* start COLLECTED DATA *
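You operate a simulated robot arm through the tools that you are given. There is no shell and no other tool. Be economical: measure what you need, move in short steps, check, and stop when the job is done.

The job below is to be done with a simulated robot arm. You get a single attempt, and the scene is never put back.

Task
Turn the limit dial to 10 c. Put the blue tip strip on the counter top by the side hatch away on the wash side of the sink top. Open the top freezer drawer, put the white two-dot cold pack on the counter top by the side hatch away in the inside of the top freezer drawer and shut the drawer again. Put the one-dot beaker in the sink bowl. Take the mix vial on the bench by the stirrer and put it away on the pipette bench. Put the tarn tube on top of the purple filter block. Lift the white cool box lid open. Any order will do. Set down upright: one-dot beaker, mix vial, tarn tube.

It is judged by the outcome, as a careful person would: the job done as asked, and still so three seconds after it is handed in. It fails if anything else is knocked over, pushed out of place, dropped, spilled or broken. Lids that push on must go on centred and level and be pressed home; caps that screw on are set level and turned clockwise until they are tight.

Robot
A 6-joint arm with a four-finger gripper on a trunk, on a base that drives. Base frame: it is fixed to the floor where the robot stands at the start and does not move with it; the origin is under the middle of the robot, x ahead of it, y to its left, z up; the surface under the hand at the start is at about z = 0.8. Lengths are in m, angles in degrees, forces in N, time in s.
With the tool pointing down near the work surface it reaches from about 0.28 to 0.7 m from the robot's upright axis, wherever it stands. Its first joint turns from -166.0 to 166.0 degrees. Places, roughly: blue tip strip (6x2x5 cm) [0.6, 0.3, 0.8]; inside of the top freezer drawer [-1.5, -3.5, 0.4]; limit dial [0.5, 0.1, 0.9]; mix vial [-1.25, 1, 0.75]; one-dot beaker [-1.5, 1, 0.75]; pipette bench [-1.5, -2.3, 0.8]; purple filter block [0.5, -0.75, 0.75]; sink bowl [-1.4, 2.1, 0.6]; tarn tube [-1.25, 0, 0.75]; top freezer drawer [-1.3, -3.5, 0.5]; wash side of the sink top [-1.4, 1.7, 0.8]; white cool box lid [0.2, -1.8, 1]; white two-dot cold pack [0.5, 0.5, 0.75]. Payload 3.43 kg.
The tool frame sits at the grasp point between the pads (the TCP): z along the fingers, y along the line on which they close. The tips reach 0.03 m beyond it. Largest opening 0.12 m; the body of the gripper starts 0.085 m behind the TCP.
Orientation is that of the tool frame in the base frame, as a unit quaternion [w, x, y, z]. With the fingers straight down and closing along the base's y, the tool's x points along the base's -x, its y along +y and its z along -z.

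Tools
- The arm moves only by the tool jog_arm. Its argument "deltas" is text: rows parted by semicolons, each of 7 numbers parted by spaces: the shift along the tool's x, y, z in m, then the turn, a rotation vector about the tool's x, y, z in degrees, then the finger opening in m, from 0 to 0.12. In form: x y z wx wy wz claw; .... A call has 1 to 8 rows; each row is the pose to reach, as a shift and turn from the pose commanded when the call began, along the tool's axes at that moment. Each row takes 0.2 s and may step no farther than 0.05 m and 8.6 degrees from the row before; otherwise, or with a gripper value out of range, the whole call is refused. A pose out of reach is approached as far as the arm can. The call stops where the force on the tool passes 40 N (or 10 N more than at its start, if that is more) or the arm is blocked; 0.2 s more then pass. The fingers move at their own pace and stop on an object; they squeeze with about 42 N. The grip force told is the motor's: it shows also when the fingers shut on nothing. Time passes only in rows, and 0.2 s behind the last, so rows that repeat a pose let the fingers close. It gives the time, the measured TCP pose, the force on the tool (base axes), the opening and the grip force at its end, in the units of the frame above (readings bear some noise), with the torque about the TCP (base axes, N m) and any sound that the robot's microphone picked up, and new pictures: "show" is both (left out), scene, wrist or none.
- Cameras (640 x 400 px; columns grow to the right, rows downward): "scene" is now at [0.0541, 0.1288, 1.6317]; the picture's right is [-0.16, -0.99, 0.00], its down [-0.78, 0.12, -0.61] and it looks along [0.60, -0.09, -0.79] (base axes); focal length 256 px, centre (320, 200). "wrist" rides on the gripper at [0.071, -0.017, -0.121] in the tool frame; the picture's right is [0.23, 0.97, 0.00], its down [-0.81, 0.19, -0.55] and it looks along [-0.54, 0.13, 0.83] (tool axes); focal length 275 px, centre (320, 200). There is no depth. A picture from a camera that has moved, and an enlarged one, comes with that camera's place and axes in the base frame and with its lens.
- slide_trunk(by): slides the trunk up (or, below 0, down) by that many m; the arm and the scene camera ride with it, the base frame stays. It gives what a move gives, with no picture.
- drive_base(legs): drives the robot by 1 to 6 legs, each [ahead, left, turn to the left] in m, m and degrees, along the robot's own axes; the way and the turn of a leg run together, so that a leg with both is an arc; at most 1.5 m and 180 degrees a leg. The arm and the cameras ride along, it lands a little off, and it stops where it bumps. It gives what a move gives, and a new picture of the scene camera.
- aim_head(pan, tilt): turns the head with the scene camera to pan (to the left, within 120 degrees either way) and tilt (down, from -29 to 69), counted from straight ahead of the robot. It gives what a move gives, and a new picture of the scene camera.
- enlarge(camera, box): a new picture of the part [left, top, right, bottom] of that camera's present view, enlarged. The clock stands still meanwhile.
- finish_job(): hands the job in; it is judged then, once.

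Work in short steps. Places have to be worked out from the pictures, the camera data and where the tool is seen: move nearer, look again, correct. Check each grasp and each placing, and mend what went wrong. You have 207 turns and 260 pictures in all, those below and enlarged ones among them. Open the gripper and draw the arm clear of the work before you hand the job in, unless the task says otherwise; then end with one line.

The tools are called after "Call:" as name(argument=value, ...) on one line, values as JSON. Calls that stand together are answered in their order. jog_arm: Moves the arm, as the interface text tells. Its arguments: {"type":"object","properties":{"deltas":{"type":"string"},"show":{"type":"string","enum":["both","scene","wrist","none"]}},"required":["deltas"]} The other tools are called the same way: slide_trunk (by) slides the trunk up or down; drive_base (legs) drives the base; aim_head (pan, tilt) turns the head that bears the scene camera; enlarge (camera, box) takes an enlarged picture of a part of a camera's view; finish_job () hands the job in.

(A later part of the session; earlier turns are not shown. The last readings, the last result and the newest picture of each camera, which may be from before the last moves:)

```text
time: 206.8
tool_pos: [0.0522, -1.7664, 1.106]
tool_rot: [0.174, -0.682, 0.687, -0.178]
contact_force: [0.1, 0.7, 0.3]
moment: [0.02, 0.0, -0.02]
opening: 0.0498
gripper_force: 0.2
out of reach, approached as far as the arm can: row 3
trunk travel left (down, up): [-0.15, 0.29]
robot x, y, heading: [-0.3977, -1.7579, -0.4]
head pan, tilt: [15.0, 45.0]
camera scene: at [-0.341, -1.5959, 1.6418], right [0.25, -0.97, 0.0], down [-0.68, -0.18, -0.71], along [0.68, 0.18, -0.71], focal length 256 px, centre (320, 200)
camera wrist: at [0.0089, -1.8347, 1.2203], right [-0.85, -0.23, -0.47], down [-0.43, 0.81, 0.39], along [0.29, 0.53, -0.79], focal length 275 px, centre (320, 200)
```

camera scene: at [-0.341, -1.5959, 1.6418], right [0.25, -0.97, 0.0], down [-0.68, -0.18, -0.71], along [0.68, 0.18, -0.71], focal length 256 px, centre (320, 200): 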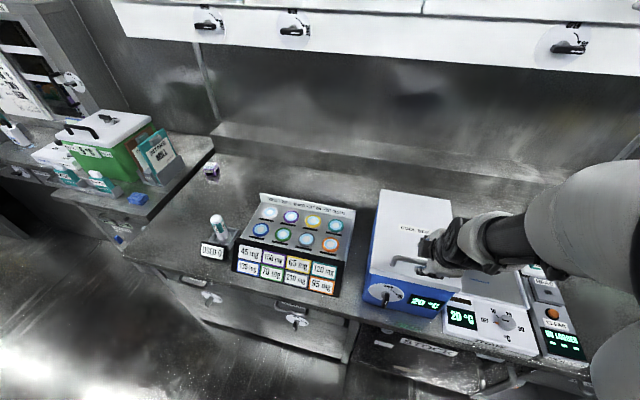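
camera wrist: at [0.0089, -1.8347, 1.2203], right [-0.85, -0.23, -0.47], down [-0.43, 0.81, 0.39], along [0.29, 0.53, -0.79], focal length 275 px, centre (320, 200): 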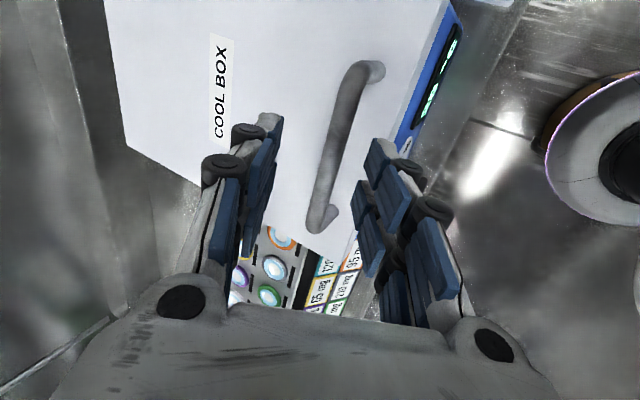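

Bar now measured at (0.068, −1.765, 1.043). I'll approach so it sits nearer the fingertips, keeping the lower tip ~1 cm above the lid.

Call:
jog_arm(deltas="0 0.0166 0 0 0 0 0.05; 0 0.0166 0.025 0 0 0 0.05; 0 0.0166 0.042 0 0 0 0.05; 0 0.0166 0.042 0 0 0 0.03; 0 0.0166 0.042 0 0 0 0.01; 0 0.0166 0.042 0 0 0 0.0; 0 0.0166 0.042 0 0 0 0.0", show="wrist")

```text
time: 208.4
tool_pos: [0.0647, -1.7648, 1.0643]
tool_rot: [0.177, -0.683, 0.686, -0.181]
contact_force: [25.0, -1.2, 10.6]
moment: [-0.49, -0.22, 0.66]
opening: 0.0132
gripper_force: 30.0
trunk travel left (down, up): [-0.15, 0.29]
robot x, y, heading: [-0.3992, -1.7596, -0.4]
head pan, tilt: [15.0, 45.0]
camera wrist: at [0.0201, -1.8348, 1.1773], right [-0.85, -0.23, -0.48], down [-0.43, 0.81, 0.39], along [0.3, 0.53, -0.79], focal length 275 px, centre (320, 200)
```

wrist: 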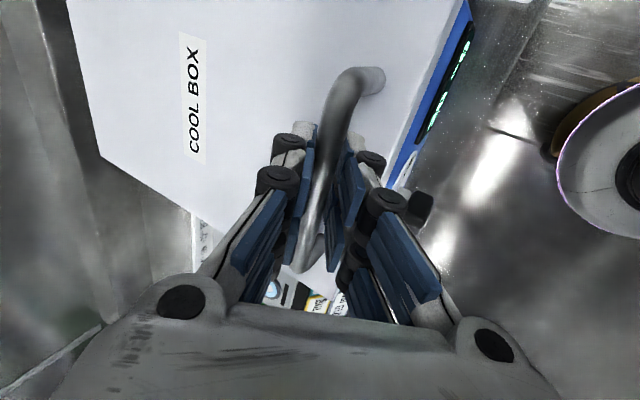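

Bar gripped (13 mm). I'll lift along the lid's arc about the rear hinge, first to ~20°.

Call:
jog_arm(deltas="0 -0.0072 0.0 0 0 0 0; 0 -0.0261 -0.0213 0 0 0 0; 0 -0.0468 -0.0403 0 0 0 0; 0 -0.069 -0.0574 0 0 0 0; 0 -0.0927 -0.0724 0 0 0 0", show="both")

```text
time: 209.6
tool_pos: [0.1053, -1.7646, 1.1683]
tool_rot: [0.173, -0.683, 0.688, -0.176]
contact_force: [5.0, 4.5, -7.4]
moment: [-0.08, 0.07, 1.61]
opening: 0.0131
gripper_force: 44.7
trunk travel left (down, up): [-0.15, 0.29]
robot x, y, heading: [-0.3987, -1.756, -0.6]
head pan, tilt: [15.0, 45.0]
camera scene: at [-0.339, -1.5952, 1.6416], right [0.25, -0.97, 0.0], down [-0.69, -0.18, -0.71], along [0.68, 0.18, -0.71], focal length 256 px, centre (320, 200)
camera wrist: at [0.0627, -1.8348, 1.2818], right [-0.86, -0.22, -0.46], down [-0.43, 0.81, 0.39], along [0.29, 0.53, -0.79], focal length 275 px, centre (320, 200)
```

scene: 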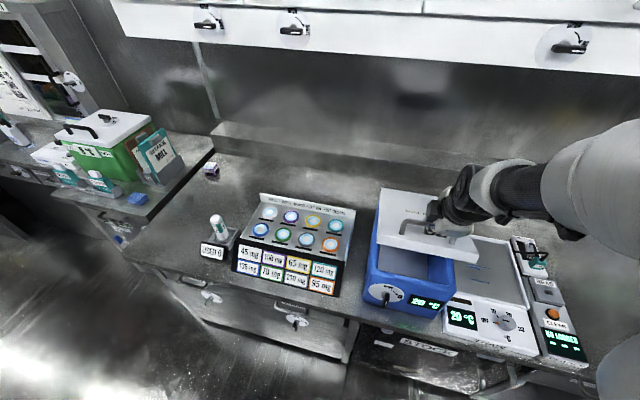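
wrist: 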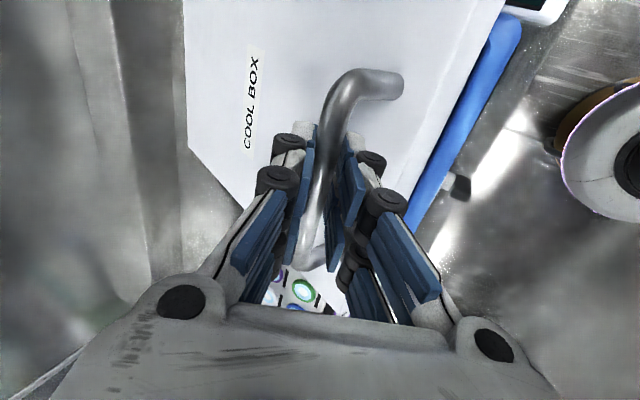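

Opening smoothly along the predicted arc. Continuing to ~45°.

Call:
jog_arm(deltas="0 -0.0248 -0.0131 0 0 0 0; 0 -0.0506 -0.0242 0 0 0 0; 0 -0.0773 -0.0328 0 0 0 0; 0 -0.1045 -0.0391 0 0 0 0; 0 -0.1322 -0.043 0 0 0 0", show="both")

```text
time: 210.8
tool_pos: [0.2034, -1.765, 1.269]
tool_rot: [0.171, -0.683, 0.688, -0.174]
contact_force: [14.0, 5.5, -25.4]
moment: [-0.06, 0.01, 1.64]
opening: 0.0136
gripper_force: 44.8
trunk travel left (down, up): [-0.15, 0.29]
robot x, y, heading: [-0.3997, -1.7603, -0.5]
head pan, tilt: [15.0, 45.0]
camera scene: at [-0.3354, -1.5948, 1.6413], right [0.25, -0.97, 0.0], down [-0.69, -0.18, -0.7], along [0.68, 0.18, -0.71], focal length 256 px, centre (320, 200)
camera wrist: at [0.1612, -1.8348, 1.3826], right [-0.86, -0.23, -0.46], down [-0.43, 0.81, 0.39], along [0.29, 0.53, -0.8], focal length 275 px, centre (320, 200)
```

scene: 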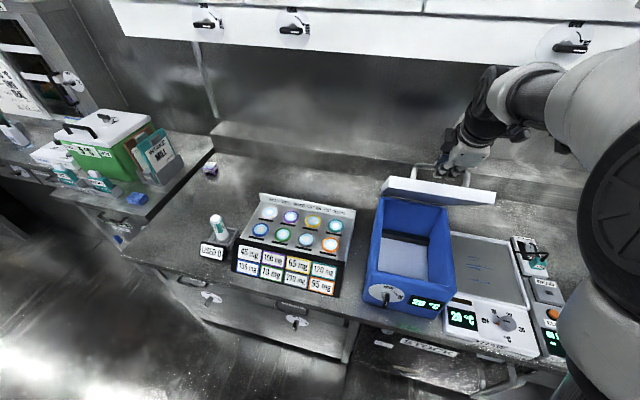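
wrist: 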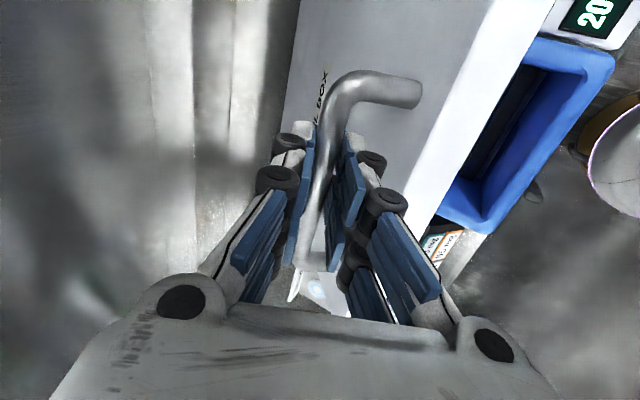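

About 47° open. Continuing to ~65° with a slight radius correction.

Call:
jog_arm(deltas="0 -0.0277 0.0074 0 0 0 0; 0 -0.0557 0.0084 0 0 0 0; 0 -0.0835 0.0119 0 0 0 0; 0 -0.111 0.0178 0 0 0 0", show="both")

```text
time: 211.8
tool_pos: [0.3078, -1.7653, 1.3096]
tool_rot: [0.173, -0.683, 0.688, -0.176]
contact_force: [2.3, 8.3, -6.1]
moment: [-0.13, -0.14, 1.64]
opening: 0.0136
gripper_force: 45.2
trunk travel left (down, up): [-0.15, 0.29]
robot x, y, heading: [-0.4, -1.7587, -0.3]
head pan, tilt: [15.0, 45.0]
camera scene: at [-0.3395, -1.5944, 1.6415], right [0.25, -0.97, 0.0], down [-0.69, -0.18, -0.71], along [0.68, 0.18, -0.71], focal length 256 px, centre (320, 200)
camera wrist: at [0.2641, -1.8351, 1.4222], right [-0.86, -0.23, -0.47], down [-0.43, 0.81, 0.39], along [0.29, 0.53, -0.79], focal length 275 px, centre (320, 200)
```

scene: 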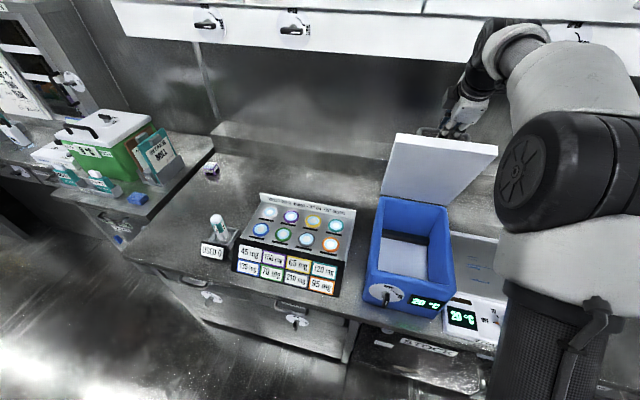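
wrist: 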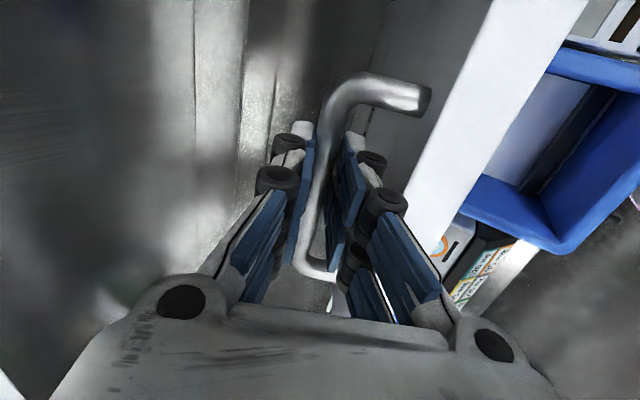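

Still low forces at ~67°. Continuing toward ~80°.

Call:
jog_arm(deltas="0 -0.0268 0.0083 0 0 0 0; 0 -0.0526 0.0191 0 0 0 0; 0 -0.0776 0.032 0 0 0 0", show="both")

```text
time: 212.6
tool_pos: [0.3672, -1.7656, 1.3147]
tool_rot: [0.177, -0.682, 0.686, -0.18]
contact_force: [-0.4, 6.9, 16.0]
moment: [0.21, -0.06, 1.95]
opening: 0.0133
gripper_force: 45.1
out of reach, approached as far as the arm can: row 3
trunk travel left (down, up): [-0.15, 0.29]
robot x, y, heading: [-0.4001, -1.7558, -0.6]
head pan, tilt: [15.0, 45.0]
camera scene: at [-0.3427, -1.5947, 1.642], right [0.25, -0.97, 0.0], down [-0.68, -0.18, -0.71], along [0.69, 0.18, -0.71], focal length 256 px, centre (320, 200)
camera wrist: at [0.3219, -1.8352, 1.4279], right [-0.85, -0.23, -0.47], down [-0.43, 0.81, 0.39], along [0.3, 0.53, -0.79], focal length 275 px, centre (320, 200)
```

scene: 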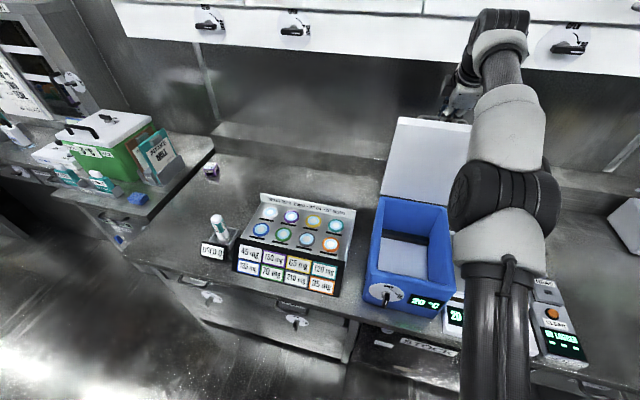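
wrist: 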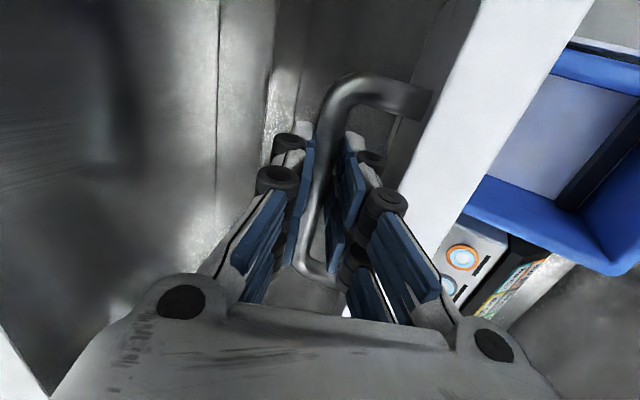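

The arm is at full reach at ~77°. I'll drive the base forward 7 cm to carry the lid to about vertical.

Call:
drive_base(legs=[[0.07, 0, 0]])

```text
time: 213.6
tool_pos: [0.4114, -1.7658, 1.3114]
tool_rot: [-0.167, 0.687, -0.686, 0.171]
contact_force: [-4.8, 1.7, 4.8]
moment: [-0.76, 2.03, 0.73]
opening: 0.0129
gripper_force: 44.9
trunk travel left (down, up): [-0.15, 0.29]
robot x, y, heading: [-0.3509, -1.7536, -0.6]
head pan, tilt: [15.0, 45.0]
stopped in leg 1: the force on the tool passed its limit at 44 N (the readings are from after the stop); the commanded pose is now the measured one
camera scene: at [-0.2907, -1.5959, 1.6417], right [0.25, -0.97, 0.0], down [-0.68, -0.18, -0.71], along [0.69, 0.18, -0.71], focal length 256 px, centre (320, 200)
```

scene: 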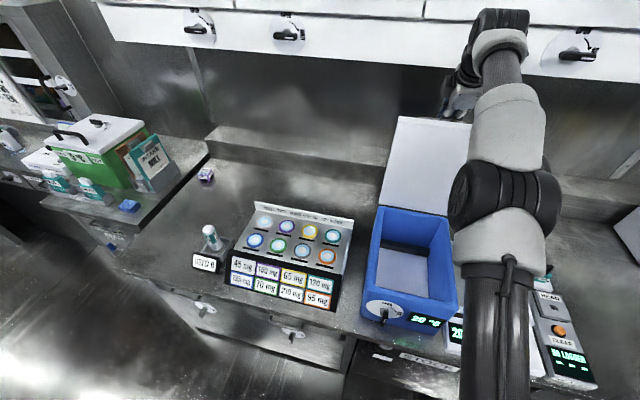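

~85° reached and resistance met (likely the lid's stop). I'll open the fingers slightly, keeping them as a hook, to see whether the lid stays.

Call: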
* end COLLECTED DATA *
THE TASK:
Scan the material above for the string "bench" and return the lines that hold it.

SOLUTION BELOW:
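Turn the limit dial to 10 c. Put the blue tip strip on the counter top by the side hatch away on the wash side of the sink top. Open the top freezer drawer, put the white two-dot cold pack on the counter top by the side hatch away in the inside of the top freezer drawer and shut the drawer again. Put the one-dot beaker in the sink bowl. Take the mix vial on the bench by the stirrer and put it away on the pipette bench. Put the tarn tube on top of the purple filter block. Lift the white cool box lid open. Any order will do. Set down upright: one-dot beaker, mix vial, tarn tube.
With the tool pointing down near the work surface it reaches from about 0.28 to 0.7 m from the robot's upright axis, wherever it stands. Its first joint turns from -166.0 to 166.0 degrees. Places, roughly: blue tip strip (6x2x5 cm) [0.6, 0.3, 0.8]; inside of the top freezer drawer [-1.5, -3.5, 0.4]; limit dial [0.5, 0.1, 0.9]; mix vial [-1.25, 1, 0.75]; one-dot beaker [-1.5, 1, 0.75]; pipette bench [-1.5, -2.3, 0.8]; purple filter block [0.5, -0.75, 0.75]; sink bowl [-1.4, 2.1, 0.6]; tarn tube [-1.25, 0, 0.75]; top freezer drawer [-1.3, -3.5, 0.5]; wash side of the sink top [-1.4, 1.7, 0.8]; white cool box lid [0.2, -1.8, 1]; white two-dot cold pack [0.5, 0.5, 0.75]. Payload 3.43 kg.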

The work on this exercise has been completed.